━━━ SOURCE DATA ━━━

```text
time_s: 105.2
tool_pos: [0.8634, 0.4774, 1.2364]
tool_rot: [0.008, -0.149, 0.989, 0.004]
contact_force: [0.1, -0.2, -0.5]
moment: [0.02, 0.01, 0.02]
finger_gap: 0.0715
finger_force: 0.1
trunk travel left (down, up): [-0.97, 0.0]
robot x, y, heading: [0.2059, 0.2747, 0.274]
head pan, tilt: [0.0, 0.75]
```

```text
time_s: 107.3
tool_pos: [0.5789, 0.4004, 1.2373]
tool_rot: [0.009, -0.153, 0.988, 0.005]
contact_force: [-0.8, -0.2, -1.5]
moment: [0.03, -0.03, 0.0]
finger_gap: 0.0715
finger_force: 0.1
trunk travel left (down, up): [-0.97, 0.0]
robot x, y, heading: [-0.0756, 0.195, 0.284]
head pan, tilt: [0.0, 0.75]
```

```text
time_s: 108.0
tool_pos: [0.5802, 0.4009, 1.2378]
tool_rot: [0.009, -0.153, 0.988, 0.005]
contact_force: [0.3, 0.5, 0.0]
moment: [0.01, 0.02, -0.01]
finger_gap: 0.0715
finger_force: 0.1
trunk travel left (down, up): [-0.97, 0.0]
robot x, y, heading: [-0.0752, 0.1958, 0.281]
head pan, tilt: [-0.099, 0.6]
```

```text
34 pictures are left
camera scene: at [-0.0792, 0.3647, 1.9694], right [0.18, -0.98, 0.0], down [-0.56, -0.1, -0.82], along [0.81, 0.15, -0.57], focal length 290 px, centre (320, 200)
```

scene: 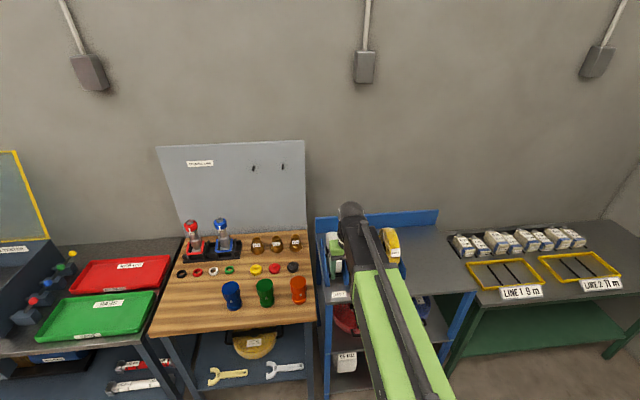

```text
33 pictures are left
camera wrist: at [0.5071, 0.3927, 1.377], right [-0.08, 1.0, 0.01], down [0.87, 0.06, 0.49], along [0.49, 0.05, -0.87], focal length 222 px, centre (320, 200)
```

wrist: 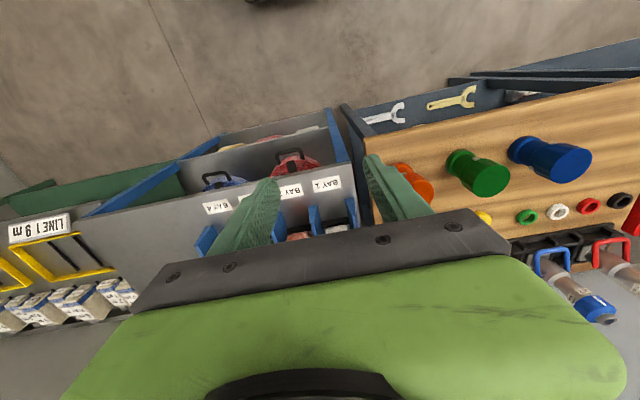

━━━

- [PROBLEM DETAILS]: Repeat the data exactly, dropping every picture it holds.

- [FULL ANSWER]:
```text
time_s: 105.2
tool_pos: [0.8634, 0.4774, 1.2364]
tool_rot: [0.008, -0.149, 0.989, 0.004]
contact_force: [0.1, -0.2, -0.5]
moment: [0.02, 0.01, 0.02]
finger_gap: 0.0715
finger_force: 0.1
trunk travel left (down, up): [-0.97, 0.0]
robot x, y, heading: [0.2059, 0.2747, 0.274]
head pan, tilt: [0.0, 0.75]
```

```text
time_s: 107.3
tool_pos: [0.5789, 0.4004, 1.2373]
tool_rot: [0.009, -0.153, 0.988, 0.005]
contact_force: [-0.8, -0.2, -1.5]
moment: [0.03, -0.03, 0.0]
finger_gap: 0.0715
finger_force: 0.1
trunk travel left (down, up): [-0.97, 0.0]
robot x, y, heading: [-0.0756, 0.195, 0.284]
head pan, tilt: [0.0, 0.75]
```

```text
time_s: 108.0
tool_pos: [0.5802, 0.4009, 1.2378]
tool_rot: [0.009, -0.153, 0.988, 0.005]
contact_force: [0.3, 0.5, 0.0]
moment: [0.01, 0.02, -0.01]
finger_gap: 0.0715
finger_force: 0.1
trunk travel left (down, up): [-0.97, 0.0]
robot x, y, heading: [-0.0752, 0.1958, 0.281]
head pan, tilt: [-0.099, 0.6]
```

```text
34 pictures are left
camera scene: at [-0.0792, 0.3647, 1.9694], right [0.18, -0.98, 0.0], down [-0.56, -0.1, -0.82], along [0.81, 0.15, -0.57], focal length 290 px, centre (320, 200)
```

scene: 

```text
33 pictures are left
camera wrist: at [0.5071, 0.3927, 1.377], right [-0.08, 1.0, 0.01], down [0.87, 0.06, 0.49], along [0.49, 0.05, -0.87], focal length 222 px, centre (320, 200)
```

wrist: 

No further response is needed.